# Problem statement
Locate all lines in the data below that hold "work" and show them.

# Information given
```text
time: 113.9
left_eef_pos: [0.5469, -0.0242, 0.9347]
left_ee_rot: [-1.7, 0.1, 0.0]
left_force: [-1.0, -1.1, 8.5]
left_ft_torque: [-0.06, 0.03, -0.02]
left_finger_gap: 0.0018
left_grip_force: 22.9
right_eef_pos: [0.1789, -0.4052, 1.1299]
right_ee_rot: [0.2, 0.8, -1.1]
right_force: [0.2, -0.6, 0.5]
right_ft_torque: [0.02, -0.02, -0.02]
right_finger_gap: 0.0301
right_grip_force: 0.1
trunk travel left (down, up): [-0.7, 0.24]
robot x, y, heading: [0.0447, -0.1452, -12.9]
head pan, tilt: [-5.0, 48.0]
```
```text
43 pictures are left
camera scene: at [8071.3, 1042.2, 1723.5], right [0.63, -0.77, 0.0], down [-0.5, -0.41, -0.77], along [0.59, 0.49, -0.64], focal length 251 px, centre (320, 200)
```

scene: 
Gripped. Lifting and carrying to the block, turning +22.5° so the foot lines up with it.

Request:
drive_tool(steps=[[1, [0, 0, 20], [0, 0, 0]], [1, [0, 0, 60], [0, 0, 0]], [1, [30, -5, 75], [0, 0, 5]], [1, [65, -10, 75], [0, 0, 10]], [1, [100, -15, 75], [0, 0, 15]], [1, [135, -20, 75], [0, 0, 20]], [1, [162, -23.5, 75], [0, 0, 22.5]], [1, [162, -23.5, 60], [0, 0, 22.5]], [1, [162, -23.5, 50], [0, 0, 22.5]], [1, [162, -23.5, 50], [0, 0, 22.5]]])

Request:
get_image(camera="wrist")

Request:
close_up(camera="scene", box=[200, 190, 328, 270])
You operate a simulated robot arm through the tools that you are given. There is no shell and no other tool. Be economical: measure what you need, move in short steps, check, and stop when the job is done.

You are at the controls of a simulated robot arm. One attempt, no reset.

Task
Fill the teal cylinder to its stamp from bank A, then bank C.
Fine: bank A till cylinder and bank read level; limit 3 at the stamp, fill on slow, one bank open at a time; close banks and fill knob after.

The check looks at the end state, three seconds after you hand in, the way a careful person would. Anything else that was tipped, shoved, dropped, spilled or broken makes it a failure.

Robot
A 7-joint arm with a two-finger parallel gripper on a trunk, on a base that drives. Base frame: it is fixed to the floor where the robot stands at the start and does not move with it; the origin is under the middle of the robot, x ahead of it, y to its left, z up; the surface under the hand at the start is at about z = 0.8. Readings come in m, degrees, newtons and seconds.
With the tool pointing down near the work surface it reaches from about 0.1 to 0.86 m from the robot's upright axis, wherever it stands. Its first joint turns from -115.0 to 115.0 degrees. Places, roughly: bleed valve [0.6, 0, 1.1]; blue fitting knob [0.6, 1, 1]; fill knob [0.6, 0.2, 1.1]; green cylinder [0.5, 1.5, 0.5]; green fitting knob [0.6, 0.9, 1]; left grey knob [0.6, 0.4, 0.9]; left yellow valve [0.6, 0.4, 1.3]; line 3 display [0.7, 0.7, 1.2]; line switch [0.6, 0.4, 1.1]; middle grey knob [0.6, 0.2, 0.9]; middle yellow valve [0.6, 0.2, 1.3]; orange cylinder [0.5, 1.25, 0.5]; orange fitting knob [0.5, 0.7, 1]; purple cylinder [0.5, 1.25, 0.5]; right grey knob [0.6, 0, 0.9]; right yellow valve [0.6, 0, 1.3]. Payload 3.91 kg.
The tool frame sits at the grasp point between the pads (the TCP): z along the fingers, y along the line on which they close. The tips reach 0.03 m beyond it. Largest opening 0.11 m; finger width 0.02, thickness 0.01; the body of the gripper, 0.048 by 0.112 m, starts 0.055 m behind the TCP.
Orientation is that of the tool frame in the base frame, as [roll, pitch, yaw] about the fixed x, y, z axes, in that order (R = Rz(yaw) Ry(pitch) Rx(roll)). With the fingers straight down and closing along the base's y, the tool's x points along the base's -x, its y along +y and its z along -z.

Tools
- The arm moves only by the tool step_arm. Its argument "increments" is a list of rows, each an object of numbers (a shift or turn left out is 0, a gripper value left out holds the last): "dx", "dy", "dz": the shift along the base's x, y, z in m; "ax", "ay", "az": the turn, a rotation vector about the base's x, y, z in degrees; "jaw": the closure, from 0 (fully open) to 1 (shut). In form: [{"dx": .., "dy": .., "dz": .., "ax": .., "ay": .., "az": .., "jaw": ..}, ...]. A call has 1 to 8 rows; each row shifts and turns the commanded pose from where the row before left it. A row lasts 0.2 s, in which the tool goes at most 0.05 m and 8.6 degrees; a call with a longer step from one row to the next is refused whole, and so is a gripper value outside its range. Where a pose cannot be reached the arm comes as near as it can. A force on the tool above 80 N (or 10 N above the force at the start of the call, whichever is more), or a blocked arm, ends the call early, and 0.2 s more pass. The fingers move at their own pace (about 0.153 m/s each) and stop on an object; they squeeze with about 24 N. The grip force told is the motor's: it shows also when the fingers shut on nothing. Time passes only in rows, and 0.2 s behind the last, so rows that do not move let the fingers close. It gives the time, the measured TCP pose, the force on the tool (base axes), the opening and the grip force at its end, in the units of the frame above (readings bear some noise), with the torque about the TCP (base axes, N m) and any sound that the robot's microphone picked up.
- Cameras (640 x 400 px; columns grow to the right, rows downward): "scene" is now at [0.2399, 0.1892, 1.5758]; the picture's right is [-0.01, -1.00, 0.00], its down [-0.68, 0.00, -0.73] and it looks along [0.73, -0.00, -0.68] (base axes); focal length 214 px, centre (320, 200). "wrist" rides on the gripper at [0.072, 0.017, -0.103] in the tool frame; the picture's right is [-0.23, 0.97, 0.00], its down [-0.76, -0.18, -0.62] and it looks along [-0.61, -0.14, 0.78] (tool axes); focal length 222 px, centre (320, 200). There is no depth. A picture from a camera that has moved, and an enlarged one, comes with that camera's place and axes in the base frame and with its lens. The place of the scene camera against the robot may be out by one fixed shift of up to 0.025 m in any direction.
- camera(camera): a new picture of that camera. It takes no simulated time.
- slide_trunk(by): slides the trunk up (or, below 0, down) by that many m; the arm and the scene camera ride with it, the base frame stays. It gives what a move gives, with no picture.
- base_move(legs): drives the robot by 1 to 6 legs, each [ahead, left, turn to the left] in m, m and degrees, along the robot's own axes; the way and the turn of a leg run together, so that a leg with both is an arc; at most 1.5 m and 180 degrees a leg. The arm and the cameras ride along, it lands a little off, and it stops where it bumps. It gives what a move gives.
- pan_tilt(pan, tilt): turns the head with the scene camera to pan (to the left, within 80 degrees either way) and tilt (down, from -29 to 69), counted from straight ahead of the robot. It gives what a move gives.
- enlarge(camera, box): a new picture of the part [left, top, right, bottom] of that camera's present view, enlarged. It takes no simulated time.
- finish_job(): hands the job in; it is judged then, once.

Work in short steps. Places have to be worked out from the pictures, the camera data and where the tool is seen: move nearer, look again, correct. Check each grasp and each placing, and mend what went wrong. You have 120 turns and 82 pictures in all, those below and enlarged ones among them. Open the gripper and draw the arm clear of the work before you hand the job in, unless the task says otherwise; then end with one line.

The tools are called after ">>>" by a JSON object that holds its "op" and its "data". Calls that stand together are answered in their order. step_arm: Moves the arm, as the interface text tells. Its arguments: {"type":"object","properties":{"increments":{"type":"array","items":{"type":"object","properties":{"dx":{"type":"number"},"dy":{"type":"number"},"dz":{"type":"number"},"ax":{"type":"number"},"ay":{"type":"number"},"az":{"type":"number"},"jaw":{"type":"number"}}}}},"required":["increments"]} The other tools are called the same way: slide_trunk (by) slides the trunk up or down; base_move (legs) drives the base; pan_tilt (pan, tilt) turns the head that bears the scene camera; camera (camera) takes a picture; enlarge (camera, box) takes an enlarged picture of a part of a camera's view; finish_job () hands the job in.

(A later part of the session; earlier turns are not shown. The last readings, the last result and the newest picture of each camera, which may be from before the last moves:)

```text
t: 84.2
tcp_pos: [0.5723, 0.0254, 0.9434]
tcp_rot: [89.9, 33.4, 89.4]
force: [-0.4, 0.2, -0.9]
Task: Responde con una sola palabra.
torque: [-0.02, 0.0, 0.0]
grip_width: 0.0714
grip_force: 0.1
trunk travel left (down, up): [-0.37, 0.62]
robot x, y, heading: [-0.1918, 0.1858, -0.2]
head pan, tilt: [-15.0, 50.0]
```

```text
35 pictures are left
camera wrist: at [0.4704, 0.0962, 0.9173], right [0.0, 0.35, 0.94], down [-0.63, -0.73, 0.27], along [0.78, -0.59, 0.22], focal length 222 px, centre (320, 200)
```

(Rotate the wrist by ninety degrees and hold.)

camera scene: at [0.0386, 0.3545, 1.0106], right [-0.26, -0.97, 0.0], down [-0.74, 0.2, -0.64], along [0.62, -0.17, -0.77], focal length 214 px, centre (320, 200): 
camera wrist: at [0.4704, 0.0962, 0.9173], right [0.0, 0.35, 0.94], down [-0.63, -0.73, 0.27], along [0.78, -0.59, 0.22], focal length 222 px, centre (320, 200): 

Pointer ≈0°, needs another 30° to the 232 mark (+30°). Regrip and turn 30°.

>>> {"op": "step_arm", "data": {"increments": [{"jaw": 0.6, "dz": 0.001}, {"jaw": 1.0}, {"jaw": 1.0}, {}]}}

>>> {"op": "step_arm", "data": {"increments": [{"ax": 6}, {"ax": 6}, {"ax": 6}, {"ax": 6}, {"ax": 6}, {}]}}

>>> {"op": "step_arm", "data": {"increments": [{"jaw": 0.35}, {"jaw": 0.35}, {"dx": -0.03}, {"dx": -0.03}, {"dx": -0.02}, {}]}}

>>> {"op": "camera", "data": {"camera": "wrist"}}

# Exercise answer
With the tool pointing down near the work surface it reaches from about 0.1 to 0.86 m from the robot's upright axis, wherever it stands. Its first joint turns from -115.0 to 115.0 degrees. Places, roughly: bleed valve [0.6, 0, 1.1]; blue fitting knob [0.6, 1, 1]; fill knob [0.6, 0.2, 1.1]; green cylinder [0.5, 1.5, 0.5]; green fitting knob [0.6, 0.9, 1]; left grey knob [0.6, 0.4, 0.9]; left yellow valve [0.6, 0.4, 1.3]; line 3 display [0.7, 0.7, 1.2]; line switch [0.6, 0.4, 1.1]; middle grey knob [0.6, 0.2, 0.9]; middle yellow valve [0.6, 0.2, 1.3]; orange cylinder [0.5, 1.25, 0.5]; orange fitting knob [0.5, 0.7, 1]; purple cylinder [0.5, 1.25, 0.5]; right grey knob [0.6, 0, 0.9]; right yellow valve [0.6, 0, 1.3]. Payload 3.91 kg.
Work in short steps. Places have to be worked out from the pictures, the camera data and where the tool is seen: move nearer, look again, correct. Check each grasp and each placing, and mend what went wrong. You have 120 turns and 82 pictures in all, those below and enlarged ones among them. Open the gripper and draw the arm clear of the work before you hand the job in, unless the task says otherwise; then end with one line.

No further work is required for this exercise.